Dans ce document la JIRS brosse le bilan de dix ans d’action, (2009-2019) soit 150 dossiers, quarante personnes condamnées ou mises en examen, huit cents ans d’emprisonnement et 15 millions d’avoirs saisis.

Elle écrit « Les nombreux règlements de comptes ont pour cause non seulement le contrôle des marchés illicites – stupéfiants, jeux, machines à sous –, mais aussi des activités légales – sécurité, spiritueux, immobilier» et déplore que le fonctionnement et certaines spécificités de la société insulaire « rendent très difficile le recueil de témoignages (…), quels que soient les individus – élus et fonctionnaires, y compris ceux issus des forces de l’ordre ». La JIRS constate, désabusée : « Si tous sont prompts à dénoncer les dérives mafieuses, aucun ne se risque à parler à visage découvert. »

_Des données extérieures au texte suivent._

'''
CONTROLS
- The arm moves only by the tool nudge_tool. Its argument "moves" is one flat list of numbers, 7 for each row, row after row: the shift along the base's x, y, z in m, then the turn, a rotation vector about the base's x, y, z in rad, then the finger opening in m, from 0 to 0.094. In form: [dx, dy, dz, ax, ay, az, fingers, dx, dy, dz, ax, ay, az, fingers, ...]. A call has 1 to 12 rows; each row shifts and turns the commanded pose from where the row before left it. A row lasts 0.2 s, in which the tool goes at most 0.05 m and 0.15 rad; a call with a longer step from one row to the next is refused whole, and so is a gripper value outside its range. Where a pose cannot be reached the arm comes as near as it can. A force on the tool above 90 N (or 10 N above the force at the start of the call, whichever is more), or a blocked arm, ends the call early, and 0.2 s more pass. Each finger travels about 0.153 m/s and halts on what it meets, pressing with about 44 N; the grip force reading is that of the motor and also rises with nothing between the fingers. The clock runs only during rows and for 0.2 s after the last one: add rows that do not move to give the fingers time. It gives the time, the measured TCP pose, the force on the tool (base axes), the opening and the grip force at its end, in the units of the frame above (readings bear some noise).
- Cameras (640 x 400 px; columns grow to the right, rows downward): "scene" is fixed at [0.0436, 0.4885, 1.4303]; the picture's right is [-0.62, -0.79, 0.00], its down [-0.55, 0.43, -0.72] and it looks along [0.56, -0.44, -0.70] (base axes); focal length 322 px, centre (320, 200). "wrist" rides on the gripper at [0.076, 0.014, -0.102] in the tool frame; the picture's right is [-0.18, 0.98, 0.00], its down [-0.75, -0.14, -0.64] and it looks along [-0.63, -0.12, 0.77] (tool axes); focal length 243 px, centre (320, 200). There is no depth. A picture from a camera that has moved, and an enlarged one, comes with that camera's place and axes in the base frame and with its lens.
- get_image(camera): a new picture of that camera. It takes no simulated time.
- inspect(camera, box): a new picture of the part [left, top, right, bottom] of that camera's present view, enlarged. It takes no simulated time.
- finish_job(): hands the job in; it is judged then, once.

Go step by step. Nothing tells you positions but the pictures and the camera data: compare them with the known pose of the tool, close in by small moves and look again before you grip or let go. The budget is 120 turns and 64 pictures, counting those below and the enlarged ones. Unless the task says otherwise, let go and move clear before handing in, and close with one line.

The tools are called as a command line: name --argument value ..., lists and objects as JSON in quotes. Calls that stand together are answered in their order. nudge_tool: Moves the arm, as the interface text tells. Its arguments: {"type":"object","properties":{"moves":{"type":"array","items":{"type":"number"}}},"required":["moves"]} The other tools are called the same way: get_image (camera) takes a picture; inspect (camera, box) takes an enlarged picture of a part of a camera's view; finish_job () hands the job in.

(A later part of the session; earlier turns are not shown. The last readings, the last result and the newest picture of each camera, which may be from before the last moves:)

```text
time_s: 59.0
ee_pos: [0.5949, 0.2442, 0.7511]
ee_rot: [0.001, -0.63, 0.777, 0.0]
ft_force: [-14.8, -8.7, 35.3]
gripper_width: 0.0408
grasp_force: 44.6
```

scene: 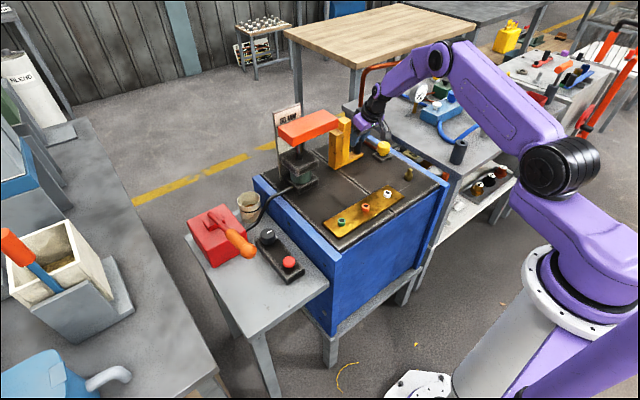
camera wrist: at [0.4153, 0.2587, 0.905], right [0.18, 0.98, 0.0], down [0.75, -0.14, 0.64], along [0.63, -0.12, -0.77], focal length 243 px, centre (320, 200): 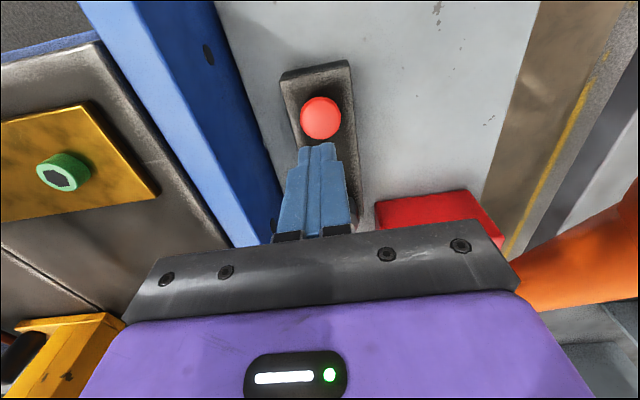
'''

La JIRS propose la création « d’un service de police judiciaire unique qui réunirait les enquêteurs de la police et de la gendarmerie », mieux adapté « au caractère exceptionnel du banditisme corse » mais aussi la création d’une cour d’assises spéciale composée de magistrats professionnels et enfin une évolution globale du cadre légal existant et en particulier la loi dite du « repenti ».

Pour l’instant la chancellerie minimise, confirmant le manque de volonté politique que dénonce la JIRS, pas étonnant, Eric Dupond-Moretti, le Ministre, s’est toujours élevé contre ces demandes qui toutes avaient déjà été formulées avant ce rapport.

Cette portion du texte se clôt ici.